Retired executive editor Stan Tiner said: “The Sun Herald was exceedingly blessed to have shared Miss Ruby with her family, church, and community for a long season.
“Visitors, and our newsroom, were greeted each day with that sweet smile and caring spirit that were her gift to all who came our way. She was the glue that held us close, and the crossroad where we connected with the public. Her diplomatic skills were beyond compare.”
Executive Editor Blake Kaplan called her the newsroom den mother and said, “I can still hear her voice answer the phone in the way only she could.”

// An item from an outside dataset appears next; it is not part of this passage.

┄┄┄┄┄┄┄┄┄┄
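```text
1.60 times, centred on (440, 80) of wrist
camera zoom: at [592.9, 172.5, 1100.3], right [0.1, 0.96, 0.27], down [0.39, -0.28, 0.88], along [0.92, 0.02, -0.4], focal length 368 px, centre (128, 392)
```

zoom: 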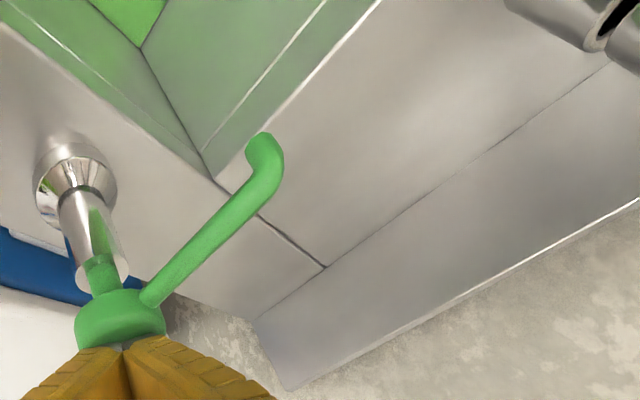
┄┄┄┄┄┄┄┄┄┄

Former Publisher Roland Weeks said: “I thank God for the privilege of knowing Ms. Ruby, and for being her friend. She was, in so many ways, a beautiful lady ... I have been around for a long, long time. I have a short list of men and women who stand out because they are, in every way that is important, ‘good.’ Ms. Ruby is a prominent member of that small group.”
She had a special way of responding to loved ones.
“It’s true, every time you said, ‘I love you,’ she would say, ‘I love you more,’ ” said reporter Margaret Baker, “and that’s how she ended conversations. It’s what she told me the last time I talked with her.”
Her faith was strong and she let people know how important that was to her.
Former reporter Melissa Scallan said in a text, after learning of Ruby’s death: “And when God said, ‘I love you Ruby.’ She said, ‘I love you more!’ ”
JT Hall Funeral Home in Gulfport is handling her arrangements.